Interview with Kaan Aksu
Key contact
Kaan Aksu
Chief Legal Counsel (Foreign Legal Affairs) at ENKA İnşaat ve Sanayi A.Ş
What effect has the COVID-19 pandemic had on the construction industry, particularly in relation to contractual tensions and disputes?
Restrictions on travel (including the issuance of visas) and interruptions in supply chains led to delays in many of our projects. I believe all international contractors faced similar difficulties over the past year.
Proving the existence of a force majeure event can sometimes be challenging, but that was not the case with COVID-19. However, it is always a big hurdle to quantify and agree on the impact of these events. Recoverability of additional costs is one of the common dispute areas.
How important has better communication between construction project stakeholders been in light of the difficulties created by the pandemic?
We had to monitor our construction projects closely to make sure that we issued timely written notifications to our clients and with the right content to preserve our rights under the respective contracts. We had to increase the number of virtual meetings as some of the personnel could not travel to the site. We could not meet with the other stakeholders as regularly as we did, which delayed resolution of some of the problems.
What kind of pressure has the COVID-19 crisis put on contract management and how have you responded to this in terms of seeking external/additional help, including legal advice?
We created notification templates for each of our projects taking into account the relevant provisions of their respective contracts and issued guidelines to the executive management for proper record keeping. I believe we managed to get things under control with the help of our in-house teams, with a few exceptions where local law advice was helpful in identifying our exact entitlements.
In dealing with contract tensions and potential disputes, how can the industry improve?
Record keeping is crucial in dealing with tensions and disputes, no matter how one intends to resolve those, but finding the right communication channel is key to amicable resolution. Contractors and clients should work together to form effective mechanisms to resolve disputes. I find the most effective way to achieve this is to have a layered approach in dispute resolution clauses, where the parties to the dispute try to resolve it at the working level, and if that is not possible, at a management board level formed by the project executives and then at the senior management level. Assuming that both parties will act prudently, this layered approach will allow the parties to crystalise the dispute and then the parties will then be able to make an informed decision about whether they would want to further escalate the dispute.
What is your view on addressing points of contract tension or dispute during the course of a project, or dealing with them towards the end or at the end? How has this approach been affected by COVID-19 factors?
My view depends on several considerations such as the requirements of the relevant contract, the overall attitude of the client and the magnitude of the dispute.
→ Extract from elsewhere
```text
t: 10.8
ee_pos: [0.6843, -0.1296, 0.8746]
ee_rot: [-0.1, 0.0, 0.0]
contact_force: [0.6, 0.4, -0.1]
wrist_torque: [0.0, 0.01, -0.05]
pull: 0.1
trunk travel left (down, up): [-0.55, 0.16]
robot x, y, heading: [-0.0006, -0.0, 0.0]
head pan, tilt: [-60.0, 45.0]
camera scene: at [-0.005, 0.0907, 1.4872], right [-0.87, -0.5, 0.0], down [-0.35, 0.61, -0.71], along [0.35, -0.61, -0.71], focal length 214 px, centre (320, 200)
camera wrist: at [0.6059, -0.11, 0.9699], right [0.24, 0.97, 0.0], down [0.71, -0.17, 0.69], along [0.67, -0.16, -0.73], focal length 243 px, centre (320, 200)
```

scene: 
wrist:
Some forms of contracts encourage parties to resolve their disputes as they arise by introducing hard deadlines and by forcing the parties to exchange documentation before the expiry of that deadline. This is not always helpful, as the impact of an excusable event may not always be quantified at once and the parties may need flexibility to assess the situation before making a big fuss. On the other end of the spectrum, there are clients who do not wish to be bothered by notifications at all, and this may lead to piling up of all claims towards the end of a project and a major dispute. There is no catch-all approach when it comes to dealing with disputes and one should carefully consider the facts and find the best method in each case.
What is your preferred means of dispute resolution?
Arbitration, which provides us with a final and binding award, remains our choice. Based on which country we are operating in, or which client we are dealing with, we make an assessment about the enforceability of arbitral awards and we try to select the most appropriate forum for that particular case.
I am not convinced that dispute boards or mediation are effective ways of resolving a complex dispute under a major construction contract, unless the parties knowingly make the choice to resort to these options at the time when the dispute has already arisen. It is not possible to know beforehand what kind of dispute may arise under a contract and having these alternative methods as mandatory steps in a dispute resolution process can potentially result in waste of time, effort and money.
What is your view on arbitration as a form of dispute resolution? To what extent is the arbitration process more appealing to you than it used to be?
I don’t think there is any real alternative to arbitration for resolution of major construction disputes. Yes, it is costly, difficult to deal with and we avoid it as best as we can, but it also gives comfort to us to know that we can fully particularise and present our claims in an arbitration, and our case would be heard and understood by a tribunal, which consists of experienced persons, specialised in their fields.